Can You Be a Feminist at Work?
Welcome to part fifteen of Your Moment of Ambition a 20-part series brought to you by KoMedia Inc, and written by staff writer Kylie Adair. This series dives into the daily realities for women entrepreneurs and can land in your inbox every Tuesday at 9 am via our newsletter.
“I do recall a somebody, I don’t remember who it was, saying ‘I don’t think you should talk about feminism on the site,’” she says. “I just kind of smiled and said ok, but was thinking, ‘I will talk about whatever I want.’”
Because the idea of not talking about feminism was completely counter to what Jezebel does. It’s a women’s magazine for women who hate women’s magazines, a haven for those of us who are unabashedly addicted to pop culture but can’t turn off our feminist brains long enough to read another article about how some celebrity woman hasn’t restored her pre-baby body fast enough.
So, while working for Gawker in 2007 and noticing that its female readers wanted more than the media market could offer them at the time, Anna founded Jezebel as a Gawker blog.
Since then, Jezebel has taken off and the world of popular feminist media has diversified, from feminist pop culture criticism like Jezebel and Bitch to Vice’s new women’s vertical, Broadly — to Dream, Girl director Erin Bagwell’s first venture, Feminist Wednesday, which profiles inspiring feminists every Wednesday.

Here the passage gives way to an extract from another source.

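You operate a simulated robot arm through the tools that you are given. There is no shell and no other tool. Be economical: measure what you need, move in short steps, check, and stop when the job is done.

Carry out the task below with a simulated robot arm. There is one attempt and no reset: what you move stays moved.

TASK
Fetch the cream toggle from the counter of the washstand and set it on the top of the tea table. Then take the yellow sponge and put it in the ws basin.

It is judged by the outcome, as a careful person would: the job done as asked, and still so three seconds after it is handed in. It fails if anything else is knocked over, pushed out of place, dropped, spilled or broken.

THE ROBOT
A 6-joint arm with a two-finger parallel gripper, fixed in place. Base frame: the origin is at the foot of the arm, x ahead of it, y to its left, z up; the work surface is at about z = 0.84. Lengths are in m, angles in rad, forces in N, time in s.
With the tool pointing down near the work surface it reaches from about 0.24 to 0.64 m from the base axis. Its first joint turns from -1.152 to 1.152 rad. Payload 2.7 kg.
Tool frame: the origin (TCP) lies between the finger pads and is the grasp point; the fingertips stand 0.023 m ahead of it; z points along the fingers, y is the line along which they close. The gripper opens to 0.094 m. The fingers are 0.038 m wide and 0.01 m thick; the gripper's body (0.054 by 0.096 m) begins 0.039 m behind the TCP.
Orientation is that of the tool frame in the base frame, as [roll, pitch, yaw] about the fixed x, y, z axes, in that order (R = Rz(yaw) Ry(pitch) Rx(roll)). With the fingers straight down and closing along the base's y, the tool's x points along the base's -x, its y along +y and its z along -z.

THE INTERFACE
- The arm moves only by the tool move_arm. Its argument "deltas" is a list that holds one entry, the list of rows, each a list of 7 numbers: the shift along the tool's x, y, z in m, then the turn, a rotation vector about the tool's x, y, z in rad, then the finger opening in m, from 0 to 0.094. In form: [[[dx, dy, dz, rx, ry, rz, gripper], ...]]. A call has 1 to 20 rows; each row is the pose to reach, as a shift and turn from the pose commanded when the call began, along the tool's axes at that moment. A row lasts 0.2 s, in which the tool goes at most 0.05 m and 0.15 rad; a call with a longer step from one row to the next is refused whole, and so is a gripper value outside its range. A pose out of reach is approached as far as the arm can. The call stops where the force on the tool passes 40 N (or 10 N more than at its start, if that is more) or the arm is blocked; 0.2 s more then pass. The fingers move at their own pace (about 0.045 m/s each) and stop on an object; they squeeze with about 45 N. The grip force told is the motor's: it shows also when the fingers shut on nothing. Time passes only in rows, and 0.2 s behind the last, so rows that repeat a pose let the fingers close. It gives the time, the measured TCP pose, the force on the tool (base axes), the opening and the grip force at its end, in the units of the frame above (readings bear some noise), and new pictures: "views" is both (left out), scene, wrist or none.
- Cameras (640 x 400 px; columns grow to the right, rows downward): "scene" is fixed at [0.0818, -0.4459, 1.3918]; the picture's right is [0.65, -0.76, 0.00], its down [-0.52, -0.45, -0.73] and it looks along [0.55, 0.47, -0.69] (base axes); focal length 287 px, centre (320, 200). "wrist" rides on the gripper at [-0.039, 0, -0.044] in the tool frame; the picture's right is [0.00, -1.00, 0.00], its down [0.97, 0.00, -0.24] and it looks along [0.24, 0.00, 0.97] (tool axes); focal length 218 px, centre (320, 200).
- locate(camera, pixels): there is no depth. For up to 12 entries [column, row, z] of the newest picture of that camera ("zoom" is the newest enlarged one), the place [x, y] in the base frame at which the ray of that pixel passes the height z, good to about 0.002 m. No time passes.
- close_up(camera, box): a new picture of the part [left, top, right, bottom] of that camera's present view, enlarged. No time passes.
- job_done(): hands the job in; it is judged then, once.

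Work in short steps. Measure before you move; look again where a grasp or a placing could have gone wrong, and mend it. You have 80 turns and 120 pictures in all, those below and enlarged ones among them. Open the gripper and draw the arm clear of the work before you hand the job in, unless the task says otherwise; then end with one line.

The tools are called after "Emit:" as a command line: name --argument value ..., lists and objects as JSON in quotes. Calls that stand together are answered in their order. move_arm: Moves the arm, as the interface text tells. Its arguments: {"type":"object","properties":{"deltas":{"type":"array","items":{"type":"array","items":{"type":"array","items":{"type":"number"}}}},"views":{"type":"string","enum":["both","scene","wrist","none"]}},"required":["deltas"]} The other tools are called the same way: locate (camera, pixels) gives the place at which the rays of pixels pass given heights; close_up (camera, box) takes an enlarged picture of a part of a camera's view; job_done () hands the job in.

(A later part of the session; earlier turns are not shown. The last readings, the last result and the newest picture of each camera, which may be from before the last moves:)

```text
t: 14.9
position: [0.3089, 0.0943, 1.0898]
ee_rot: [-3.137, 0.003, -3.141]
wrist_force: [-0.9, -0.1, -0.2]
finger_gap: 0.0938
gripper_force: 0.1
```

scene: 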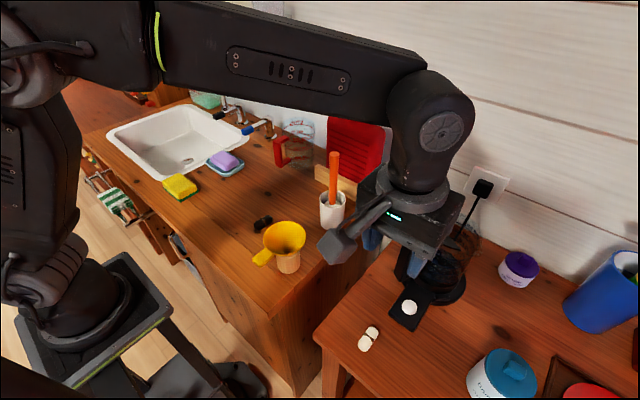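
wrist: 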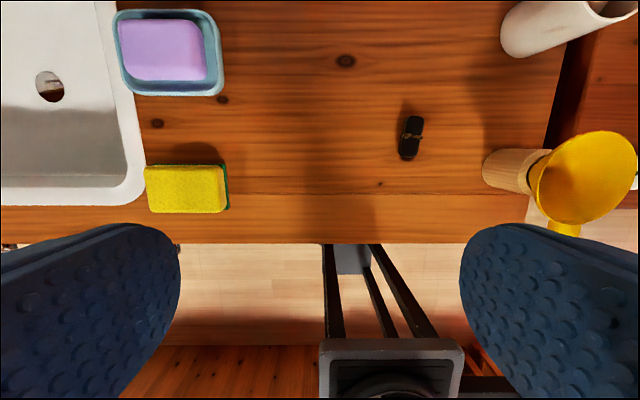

“I really think these outlets bring to life the experiences we share as women, as feminists. They allow for communities to be formed, women to support other women, men to engage in feminism, and for women to know they’re not alone,” says Alicia Napierkowski, Editor in Chief of Feminist Wednesday.
“These are places we can all meet up and share our stories, thoughts, and opinions. They’re safe houses and encouragers of self-expression, inspiration, and change. The things we think are so taboo are actually not at all, and that’s something we all need: rapport, and support.”
It’s hard to know what came first: the steady increase in popularity and accessibility of feminist media or the mass public embracing of the term feminist — perhaps the most famous example of which being Beyonce’s own neon statement.
But with feminism’s shift into the mainstream has come what some call the rise of ‘corporate feminism’ — and the argument that feminism and capitalism are inherently incompatible.
And to be fair, some recent developments haven’t exactly disproved this theory. For instance, when Apple and Facebook recently announced they would pay for female employees’ eggs to be frozen so they could focus on their careers for longer, feminists questioned what kind of message this sent to women in the corporate world — namely that having a family and climbing the corporate ladder aren’t compatible, and, perhaps most heartbreakingly, that companies see women only in terms of their productivity and not as whole people who deserve to have lives outside of work.
And while it’s true that traditional ways of doing business can often exclude women who are systemically disadvantaged — women of colour, LGBTQ women, women with disabilities — more and more women-led companies are changing this narrative.
In fact, we already know that companies with women on boards tend to equal better corporate social responsibility, but another welcome effect of their presence is diversified hiring.
Take Intel for example — earlier this year, the company announced a $300 million investment in diversity, with new training and recruiting initiatives to to add more women and people of colour to the team.
And the woman behind the shift? Intel President, Renee James, who holds the highest-ranked position of any woman in the company’s history.
So while traditionally, the corporate world has often disenfranchised women and minorities, it’s safe to say that the introduction of corporate feminism has begun to shake up this norm. It’s not perfect by any means, but it’s a start.
And no matter what your feminism looks like, how you choose to express it, it’s hard to deny that the movement has transformed so many women’s lives.
“It’s mind-blowing to reflect on my experiences and realize that I, one person, have been so incredibly influenced by where feminism has taken me, to Feminist Wednesday and Dream, Girl,” says Alivia, “and that when Dream, Girl is released, it will be multiplied by millions and change the lives of that many other girls who have been searching for the encouragement to fulfill their dreams.”